» **SOURCE EXTRACT**:
◆ ◆ ◆ ◆ ◆
In the Matter of Personal Restraint of Pepperling

827 P.2d 347 | Wash. Ct. App. | 1992

65 Wash. App. 17 (1992)
827 P.2d 347

In the Matter of the Personal Restraint of RICHARD C. PEPPERLING, Petitioner.

No. 26690-0-I.

The Court of Appeals of Washington, Division One.

April 13, 1992.
As amended by order May 27, 1992.

*18 Andrew P. Zinner of Washington Appellate Defender Association, for petitioner.

Kenneth O. Eikenberry, Attorney General, and Thornton Wilson, Assistant, for respondent.

[As amended by order of the Court of Appeals May 27, 1992.]

AGID, J.

Richard C. Pepperling filed a personal restraint petition to obtain relief from a new minimum term set by the Indeterminate Sentence Review Board (the Board) after he violated his parole. Pepperling contends that the Board should have credited toward his new minimum and maximum terms time served in Montana after his Montana parole was suspended.

I

FACTS

On November 5, 1975, a Montana court sentenced Pepperling to a maximum of 20 years in prison for having committed a burglary. On May 23, 1977, Pepperling was sentenced in a Washington superior court for the crime of manslaughter, to which he pleaded guilty. He received a maximum 20-year sentence for that offense as well. The Washington court ordered that the sentences be served concurrently.

On March 27, 1986, Montana authorities paroled Pepperling. He was placed in the custody of Washington officials to continue serving his manslaughter sentence. Washington authorities paroled Pepperling in June 1987. Two months later, he absconded from supervision. Pepperling not only failed to obtain permission from his corrections officer before leaving the state, but he committed a third degree robbery in Oregon while on parole.[1] On December 4, 1987, the Washington Department of Corrections (DOC) issued a warrant for Pepperling's arrest and detention and an order *19 suspending his parole. In November 1988, Pepperling was returned to Montana as a result of his parole violation.[2] He was released from prison in Montana on April 17, 1990, and returned to the custody of Washington authorities on May 10, 1990.
◆ ◆ ◆ ◆ ◆
» **COLLECTED MATERIAL**:
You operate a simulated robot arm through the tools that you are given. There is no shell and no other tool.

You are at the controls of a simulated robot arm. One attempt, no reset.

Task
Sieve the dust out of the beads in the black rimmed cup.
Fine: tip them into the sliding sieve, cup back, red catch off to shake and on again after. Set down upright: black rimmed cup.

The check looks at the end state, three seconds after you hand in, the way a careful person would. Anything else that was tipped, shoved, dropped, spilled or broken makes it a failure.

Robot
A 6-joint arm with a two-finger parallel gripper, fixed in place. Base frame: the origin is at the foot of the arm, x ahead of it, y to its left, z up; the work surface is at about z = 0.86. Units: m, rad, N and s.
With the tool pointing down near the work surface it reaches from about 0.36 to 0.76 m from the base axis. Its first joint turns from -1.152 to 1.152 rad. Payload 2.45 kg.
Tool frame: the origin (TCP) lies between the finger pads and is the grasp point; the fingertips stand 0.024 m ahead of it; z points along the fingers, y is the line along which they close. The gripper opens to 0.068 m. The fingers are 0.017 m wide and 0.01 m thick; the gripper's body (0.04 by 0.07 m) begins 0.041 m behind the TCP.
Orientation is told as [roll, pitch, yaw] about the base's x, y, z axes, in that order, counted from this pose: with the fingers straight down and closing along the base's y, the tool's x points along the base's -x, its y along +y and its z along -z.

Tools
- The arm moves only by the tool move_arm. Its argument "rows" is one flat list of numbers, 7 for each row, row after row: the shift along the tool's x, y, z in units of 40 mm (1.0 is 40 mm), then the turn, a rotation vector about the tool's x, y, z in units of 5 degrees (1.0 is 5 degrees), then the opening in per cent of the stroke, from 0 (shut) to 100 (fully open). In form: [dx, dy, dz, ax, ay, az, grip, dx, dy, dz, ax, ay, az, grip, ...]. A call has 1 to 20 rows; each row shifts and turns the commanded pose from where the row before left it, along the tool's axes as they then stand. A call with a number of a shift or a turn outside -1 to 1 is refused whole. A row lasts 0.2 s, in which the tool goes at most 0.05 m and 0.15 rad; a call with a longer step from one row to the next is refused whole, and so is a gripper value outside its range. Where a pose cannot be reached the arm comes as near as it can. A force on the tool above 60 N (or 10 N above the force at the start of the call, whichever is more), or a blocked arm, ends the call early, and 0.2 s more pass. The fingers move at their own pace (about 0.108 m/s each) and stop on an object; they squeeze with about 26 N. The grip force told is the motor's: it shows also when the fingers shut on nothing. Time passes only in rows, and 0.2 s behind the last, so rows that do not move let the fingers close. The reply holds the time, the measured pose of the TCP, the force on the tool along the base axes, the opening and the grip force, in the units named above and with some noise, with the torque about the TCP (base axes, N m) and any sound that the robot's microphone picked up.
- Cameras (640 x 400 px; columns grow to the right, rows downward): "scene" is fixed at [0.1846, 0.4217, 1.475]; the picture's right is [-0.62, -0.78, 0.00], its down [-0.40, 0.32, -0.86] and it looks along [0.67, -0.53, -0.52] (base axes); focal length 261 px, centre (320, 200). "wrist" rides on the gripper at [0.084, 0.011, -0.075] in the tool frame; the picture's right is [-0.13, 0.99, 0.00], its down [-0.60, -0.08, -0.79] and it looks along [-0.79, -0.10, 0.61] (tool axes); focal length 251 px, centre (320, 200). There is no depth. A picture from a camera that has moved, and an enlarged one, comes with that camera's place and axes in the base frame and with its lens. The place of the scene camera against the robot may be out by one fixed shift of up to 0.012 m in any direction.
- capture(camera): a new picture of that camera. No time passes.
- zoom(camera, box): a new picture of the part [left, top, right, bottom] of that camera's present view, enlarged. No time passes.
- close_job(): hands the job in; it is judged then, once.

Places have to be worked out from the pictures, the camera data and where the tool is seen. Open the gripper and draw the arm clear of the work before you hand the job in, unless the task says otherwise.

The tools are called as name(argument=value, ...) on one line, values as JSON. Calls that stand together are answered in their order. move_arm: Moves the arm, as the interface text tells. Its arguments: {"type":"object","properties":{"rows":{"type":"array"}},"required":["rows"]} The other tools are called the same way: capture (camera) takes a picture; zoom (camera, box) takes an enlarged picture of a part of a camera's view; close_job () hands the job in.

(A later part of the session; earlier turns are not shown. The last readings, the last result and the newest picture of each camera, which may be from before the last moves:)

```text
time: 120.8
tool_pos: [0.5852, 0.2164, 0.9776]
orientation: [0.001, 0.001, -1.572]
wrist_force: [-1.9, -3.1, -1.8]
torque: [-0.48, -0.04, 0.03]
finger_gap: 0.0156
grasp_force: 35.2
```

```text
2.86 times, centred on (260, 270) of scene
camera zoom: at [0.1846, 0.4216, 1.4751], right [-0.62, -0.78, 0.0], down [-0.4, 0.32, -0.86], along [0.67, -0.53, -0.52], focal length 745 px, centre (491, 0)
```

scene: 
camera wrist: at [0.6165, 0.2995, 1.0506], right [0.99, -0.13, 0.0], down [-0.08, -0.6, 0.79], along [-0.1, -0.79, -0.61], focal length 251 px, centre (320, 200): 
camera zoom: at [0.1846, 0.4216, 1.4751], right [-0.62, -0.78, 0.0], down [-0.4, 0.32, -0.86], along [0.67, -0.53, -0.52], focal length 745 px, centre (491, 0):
◆ ◆ ◆ ◆ ◆
» **WHAT TO WORK ON**:
**a)** Pull out the sentences of the source extract that run from "On November 5, 1975, a" through "be served concurrently." and give them unchanged.
**b)** Please continue the source extract.

» **TASK RESPONSES**:
**a)**
On November 5, 1975, a Montana court sentenced Pepperling to a maximum of 20 years in prison for having committed a burglary. On May 23, 1977, Pepperling was sentenced in a Washington superior court for the crime of manslaughter, to which he pleaded guilty. He received a maximum 20-year sentence for that offense as well. The Washington court ordered that the sentences be served concurrently.

**b)**
The Board subsequently held a hearing and revoked Pepperling's parole. In determining a new minimum term, the Board calculated a "time loss" of 888 days,[3] reflecting the period from December 4, 1987, when DOC issued its parole suspension warrant, to May 10, 1990, when Pepperling was returned to DOC's custody. The Board set a new maximum expiration date of January 22, 1998.

II

DISCUSSION

Pepperling argues that, because the sentencing court expressly ordered that his Montana and Washington sentences be served concurrently, the Board is required to give him credit toward his new minimum term for time spent serving out his Montana sentence after Montana authorities revoked his parole. We conclude that Pepperling is entitled to credit for time served in Montana pursuant to his parole violation, but only against the maximum term originally imposed by the court.[4]

*20 Pepperling was sentenced in 1977, before the enactment of the Sentencing Reform Act of 1981 (SRA). The court ordered that his sentence run concurrently with his Montana sentence pursuant to RCW 9.92.080(3).[5] Prior to enactment of the SRA, the trial court had exclusive authority to set maximum term sentences. While the Board may set minimum terms for pre-SRA offenders, it has no authority to change a maximum term, even if it believes the maximum sentence is erroneous. Hunton v. Kincheloe, 54 Wash. App. 643, 646, 774 P.2d 1271 (1989); RCW 9.95.040. When the court orders a pre-SRA offender to serve his sentences concurrently, the Board may not run the sentences consecutively. In re Chapman, 105 Wash. 2d 211, 216, 713 P.2d 106 (1986) (Board usurped role of sentencing judge by requiring defendants to serve sentences consecutively despite court's order that they be served concurrently).

The Board concedes not only that the sentences are concurrent, but that it has no authority to run the sentences consecutively. The Board nevertheless argues that RCW 9.95.130 prohibits it from crediting time served in Montana toward petitioner's Washington sentence. The statute provides:

From and after the suspension, cancellation, or revocation of the parole of any convicted person and until his return to *21 custody he shall be deemed an escapee and a fugitive from justice and no part of the time during which he is an escapee and fugitive from justice shall be a part of his term.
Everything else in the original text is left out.